===== EXTRACT TO READ

It’s never any fun being a budget hawk. You are the chaperone at the high school dance, the seat-belt nanny on the roller coaster, the diet option on the menu at the Cheesecake Factory. No one likes you, and it shows.
So why do they keep at it? Well, because it’s even less fun being the mayor of someplace such as Chicago.
Lori Lightfoot (D), Chicago’s new mayor, is a historic figure — the first black woman to run one of the United States’ biggest cities. She took office in May and just this week gave her first “State of the City” address. Yet the coverage of that address focused not on the historic moment, but on the $838 million deficit she forecast for the coming year. This in the middle of a long economic boom during which Chicago property values have increased, often dramatically, and young, affluent people have flooded the city. Throw in a recession sometime in the next couple of years, and Chicago is going to be in a full-blown crisis.
This situation obviously can’t be blamed on a mayor who has been in office for only a few months. But it’s not even exactly the fault of Rahm Emanuel (D), her predecessor, who worked hard to stabilize what used to be an even more dire financial situation. Rather, it’s the fault of generations of politicians before them who promised an ever-richer array of benefits to government workers. Particularly, they liked to raise the retirement benefits.

==========

**REQUIRED TASK**
In the extract to read, find "This situation obviously" and reproduce everything up to and including "the retirement benefits.".

===== DATA EXTRACT

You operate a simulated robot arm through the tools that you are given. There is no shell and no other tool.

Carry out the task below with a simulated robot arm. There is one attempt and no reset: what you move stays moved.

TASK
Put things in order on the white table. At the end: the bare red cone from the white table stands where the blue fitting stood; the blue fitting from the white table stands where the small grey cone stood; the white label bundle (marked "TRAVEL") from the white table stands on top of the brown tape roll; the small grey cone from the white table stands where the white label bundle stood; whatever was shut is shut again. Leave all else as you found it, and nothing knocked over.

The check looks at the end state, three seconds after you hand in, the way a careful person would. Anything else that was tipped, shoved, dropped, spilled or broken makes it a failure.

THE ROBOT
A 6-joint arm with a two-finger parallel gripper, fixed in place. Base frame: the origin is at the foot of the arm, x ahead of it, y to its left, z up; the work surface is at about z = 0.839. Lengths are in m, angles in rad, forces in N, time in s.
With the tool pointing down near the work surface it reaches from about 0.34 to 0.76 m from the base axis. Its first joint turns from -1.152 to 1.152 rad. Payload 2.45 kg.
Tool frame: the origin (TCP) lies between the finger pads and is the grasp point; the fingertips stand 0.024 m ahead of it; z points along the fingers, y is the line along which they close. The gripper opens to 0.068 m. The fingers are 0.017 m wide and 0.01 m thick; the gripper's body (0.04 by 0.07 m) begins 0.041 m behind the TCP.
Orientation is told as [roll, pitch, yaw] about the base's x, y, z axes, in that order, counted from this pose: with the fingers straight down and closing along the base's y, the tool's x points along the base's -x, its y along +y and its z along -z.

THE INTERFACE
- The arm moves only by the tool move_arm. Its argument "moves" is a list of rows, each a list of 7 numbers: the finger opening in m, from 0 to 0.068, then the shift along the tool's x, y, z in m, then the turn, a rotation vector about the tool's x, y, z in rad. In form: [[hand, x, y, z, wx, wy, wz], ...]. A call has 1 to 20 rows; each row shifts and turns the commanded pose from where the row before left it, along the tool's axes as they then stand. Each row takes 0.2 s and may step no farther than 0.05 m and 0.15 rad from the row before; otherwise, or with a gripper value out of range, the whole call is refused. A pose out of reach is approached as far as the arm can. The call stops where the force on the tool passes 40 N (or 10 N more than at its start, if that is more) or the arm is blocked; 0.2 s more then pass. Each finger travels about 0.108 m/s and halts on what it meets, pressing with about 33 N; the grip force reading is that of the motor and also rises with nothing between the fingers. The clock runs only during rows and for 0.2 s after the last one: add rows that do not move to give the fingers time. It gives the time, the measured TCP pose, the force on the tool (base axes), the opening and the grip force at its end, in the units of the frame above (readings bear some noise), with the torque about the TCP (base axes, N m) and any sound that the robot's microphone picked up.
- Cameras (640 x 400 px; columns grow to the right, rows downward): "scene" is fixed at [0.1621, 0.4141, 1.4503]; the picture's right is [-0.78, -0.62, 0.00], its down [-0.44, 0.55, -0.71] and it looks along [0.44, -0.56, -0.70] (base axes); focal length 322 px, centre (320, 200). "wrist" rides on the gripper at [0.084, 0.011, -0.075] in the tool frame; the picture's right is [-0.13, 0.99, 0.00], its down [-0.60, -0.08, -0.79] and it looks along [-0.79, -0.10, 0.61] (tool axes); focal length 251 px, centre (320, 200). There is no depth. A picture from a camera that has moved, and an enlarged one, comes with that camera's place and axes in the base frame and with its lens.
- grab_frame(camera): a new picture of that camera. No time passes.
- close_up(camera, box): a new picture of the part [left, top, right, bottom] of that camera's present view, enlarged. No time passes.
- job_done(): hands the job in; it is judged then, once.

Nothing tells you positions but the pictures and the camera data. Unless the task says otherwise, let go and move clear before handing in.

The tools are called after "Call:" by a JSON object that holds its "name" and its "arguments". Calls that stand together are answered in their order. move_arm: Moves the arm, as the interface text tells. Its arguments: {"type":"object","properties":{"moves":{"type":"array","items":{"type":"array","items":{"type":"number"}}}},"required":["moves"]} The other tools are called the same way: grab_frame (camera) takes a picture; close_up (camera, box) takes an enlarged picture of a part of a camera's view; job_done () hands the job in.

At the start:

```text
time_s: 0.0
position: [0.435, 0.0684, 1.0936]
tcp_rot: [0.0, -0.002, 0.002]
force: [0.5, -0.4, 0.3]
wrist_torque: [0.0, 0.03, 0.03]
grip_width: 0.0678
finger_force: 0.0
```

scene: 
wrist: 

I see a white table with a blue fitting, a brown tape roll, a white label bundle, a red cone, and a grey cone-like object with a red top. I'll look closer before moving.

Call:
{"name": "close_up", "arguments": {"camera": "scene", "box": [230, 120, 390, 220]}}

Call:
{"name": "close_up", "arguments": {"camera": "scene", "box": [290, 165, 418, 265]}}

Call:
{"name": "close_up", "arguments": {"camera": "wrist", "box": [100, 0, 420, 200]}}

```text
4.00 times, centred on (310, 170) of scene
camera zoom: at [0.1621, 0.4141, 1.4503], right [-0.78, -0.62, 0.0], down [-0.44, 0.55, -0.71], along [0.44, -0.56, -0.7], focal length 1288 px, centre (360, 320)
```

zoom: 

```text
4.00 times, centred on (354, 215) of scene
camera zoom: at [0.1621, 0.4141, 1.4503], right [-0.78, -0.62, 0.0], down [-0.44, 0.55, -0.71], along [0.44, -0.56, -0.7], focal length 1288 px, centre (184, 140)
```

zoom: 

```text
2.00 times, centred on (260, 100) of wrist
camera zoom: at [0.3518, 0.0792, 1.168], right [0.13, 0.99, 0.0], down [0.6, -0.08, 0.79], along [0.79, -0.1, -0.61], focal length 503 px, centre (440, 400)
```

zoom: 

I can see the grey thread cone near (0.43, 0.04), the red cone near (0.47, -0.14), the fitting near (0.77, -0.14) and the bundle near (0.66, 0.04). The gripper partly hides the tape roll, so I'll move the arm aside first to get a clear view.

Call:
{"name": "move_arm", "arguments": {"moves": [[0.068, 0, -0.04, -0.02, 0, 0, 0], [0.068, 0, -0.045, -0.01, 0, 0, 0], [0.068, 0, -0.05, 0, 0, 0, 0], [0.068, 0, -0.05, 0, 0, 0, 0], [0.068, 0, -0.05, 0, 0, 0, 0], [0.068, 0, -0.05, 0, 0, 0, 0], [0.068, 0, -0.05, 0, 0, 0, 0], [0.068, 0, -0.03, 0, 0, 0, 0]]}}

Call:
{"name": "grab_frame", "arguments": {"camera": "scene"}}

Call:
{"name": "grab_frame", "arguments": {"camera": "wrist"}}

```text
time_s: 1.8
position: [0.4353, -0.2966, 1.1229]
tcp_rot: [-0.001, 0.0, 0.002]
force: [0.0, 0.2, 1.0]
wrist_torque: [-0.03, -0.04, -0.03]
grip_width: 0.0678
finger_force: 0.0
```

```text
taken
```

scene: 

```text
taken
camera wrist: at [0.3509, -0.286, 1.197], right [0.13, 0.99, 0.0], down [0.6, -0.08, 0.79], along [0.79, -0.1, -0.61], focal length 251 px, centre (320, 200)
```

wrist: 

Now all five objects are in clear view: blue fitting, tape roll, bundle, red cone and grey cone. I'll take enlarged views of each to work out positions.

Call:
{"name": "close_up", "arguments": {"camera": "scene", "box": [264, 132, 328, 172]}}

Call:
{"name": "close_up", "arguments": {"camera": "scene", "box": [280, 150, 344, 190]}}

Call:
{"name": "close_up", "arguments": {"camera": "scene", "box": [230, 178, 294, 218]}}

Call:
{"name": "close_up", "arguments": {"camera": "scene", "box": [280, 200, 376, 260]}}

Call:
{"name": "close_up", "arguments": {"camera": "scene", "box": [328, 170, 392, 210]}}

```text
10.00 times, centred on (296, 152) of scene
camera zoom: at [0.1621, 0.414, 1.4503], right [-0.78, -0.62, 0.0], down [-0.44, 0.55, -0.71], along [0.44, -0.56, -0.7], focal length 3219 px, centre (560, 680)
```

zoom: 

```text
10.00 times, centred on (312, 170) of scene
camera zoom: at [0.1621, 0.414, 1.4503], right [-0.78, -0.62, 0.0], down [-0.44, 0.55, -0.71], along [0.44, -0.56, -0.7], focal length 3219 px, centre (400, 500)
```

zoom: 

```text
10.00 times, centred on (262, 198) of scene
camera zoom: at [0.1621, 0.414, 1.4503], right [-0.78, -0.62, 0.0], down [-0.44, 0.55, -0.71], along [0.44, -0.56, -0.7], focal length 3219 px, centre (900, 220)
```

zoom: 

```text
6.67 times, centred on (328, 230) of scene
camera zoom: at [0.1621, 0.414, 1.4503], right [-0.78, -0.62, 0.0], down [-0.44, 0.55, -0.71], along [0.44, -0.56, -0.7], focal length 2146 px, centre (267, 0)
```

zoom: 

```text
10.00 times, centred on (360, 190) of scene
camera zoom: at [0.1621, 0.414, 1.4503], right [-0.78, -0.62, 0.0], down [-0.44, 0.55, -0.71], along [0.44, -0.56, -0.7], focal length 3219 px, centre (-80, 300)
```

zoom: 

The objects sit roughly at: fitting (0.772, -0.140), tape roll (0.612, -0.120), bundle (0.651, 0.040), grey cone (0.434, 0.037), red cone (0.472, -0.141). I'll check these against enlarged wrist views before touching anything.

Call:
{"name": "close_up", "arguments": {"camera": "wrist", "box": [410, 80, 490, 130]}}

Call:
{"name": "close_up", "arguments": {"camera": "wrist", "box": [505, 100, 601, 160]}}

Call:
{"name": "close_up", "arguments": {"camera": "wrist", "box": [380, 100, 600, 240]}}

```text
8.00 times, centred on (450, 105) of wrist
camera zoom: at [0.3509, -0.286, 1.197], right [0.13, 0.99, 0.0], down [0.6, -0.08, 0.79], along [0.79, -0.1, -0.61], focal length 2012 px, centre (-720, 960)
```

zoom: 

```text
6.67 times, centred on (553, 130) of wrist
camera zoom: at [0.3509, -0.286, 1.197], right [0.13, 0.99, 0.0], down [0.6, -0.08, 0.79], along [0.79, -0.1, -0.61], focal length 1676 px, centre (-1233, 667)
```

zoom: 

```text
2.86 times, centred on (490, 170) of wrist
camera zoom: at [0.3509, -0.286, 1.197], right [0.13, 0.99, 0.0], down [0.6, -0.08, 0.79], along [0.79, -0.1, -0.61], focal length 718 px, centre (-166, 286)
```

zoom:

==========

**CORRECT ANSWER**
This situation obviously can’t be blamed on a mayor who has been in office for only a few months. But it’s not even exactly the fault of Rahm Emanuel (D), her predecessor, who worked hard to stabilize what used to be an even more dire financial situation. Rather, it’s the fault of generations of politicians before them who promised an ever-richer array of benefits to government workers. Particularly, they liked to raise the retirement benefits.